Her Cannes winning film “Atlantics” was actually Diop’s first feature as a director. She has made five shorts, one of which was the basis for her Cannes entry.

Inside Her Creative Process

When explaining how she made “Atlantics,” she said: “It was written as a fiction but I don’t make this limit. I don’t think it’s our business as filmmakers to draw these limits between documentaries and fiction…The reality that I described is so anchored in social and political and economic terms, of course there is a real texture and embodiment of the subject and my approach it in it that can be documentary-like.”

The film has been described as hauntingly beautiful. “‘Atlantics’ is also dazzlingly otherworldly, with waves of sorrow washing up on Dakar shores. Mama Sane plays Ada, whose boyfriend, along with his shipmates, vanish at sea. After, a mysterious specter haunts many of those who drove the young men away,” The Philadelphia Sun reported.

Jordan Peele Fan

Diop told reporters at Cannes that she loved Jordan Peele’s films (“Us,” “Get Out”). She noted it was important to see that there are other filmmakers of color.
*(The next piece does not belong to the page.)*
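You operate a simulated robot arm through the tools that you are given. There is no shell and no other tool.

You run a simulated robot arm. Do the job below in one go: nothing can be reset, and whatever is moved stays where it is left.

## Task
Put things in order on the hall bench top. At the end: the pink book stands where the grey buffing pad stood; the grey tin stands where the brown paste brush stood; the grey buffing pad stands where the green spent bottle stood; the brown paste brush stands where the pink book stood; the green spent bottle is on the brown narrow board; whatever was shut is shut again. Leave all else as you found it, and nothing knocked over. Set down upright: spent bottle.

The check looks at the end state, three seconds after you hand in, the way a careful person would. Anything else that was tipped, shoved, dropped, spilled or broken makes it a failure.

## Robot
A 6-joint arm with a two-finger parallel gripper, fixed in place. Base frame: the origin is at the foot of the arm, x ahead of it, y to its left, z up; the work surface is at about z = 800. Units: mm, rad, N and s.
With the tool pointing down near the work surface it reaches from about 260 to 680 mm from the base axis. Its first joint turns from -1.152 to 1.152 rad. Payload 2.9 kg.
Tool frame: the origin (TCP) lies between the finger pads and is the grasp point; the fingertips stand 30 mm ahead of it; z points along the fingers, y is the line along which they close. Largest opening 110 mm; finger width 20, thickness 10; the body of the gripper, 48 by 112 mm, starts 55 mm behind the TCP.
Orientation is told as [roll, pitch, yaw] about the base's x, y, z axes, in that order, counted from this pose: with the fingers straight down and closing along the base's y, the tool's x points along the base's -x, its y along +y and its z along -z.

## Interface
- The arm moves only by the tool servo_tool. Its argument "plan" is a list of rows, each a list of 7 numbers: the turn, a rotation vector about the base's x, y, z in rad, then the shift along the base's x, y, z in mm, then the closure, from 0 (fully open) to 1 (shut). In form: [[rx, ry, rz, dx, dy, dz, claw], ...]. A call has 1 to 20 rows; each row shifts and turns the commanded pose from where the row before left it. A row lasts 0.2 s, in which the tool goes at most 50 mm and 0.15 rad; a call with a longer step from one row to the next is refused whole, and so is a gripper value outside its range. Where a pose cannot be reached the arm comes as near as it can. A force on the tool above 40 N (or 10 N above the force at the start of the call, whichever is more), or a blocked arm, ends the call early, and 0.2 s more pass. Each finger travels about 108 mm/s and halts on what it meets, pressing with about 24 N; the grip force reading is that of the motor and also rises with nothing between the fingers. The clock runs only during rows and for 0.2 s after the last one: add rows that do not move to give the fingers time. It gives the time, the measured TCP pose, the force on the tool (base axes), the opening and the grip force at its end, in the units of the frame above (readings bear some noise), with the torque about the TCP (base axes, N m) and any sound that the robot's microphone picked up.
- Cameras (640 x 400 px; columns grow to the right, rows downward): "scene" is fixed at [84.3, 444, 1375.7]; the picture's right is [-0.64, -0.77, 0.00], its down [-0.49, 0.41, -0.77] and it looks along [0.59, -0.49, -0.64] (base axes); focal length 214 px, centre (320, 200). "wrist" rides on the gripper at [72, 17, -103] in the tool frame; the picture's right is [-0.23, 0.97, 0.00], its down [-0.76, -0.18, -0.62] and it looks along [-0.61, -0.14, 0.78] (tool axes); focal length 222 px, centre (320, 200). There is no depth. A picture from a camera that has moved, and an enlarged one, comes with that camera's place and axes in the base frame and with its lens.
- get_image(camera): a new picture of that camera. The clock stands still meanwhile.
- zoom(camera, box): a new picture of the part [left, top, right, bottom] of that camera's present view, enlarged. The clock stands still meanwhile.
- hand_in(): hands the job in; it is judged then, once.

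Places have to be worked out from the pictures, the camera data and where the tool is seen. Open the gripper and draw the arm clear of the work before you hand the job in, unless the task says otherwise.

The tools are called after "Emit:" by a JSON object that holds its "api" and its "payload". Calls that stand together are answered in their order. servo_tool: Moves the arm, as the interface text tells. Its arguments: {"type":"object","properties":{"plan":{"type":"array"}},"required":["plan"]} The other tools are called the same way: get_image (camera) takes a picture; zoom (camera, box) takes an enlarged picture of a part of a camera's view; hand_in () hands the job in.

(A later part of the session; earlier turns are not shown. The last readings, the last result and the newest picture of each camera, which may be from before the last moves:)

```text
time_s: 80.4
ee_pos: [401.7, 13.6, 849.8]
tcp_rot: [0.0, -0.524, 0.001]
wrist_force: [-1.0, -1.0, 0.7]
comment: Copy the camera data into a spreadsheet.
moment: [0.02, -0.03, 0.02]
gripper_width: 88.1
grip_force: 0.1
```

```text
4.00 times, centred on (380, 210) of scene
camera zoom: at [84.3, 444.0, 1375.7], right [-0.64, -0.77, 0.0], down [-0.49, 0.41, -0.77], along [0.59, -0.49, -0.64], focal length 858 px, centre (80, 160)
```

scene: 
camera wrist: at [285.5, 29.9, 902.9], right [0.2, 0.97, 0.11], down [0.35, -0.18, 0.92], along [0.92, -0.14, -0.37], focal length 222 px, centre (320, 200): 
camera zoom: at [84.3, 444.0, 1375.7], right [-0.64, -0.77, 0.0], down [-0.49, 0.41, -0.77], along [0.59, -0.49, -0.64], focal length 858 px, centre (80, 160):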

“I must acknowledge that myself, when I was growing up, I didn’t have a Black or mixed race filmmaker who would have been inspirational to me,” said Diop. “It’s important to have these kinds of figures. So if I may someday become a kind of figure like to for younger women, then that would be wonderful. So I think it does matter.”

Africa In The House

“Diop and Malian filmmaker Ladj Ly were the only African filmmakers in this year’s competition as well (Ly took home the Jury Prize for his film ‘Les Misérables,’ tied with Kleber Mendonça Filho and Juliano Dornelles’ film ‘Bacurau’),” OkayAfrica reported.

Solid Body Of Work

In 2013, Diop released her documentary short “A Thousand Suns.”  “The film focused on actor Magaye Niang, who was the star of Diop’s uncle’s 1973 film Touki Bouki and explained how he had come to live as a farmer in the intervening years. The film played at the 2013 Toronto International Film Festival and was later also programmed at the Museum of Modern Art, according to Wikipedia.

Acting Also

Let’s not forget Diop is also an actress. She made her acting debut in Claire Denis’ 2008 film “35 Shots of Rum,” “playing the lead role of a young woman in a close knit relationship with her father who has trouble leaving him as she gets ready for marriage. In 2012 she appeared in the film “Simon Killer” and was also credited with the story behind the script,” Wikipedia reported.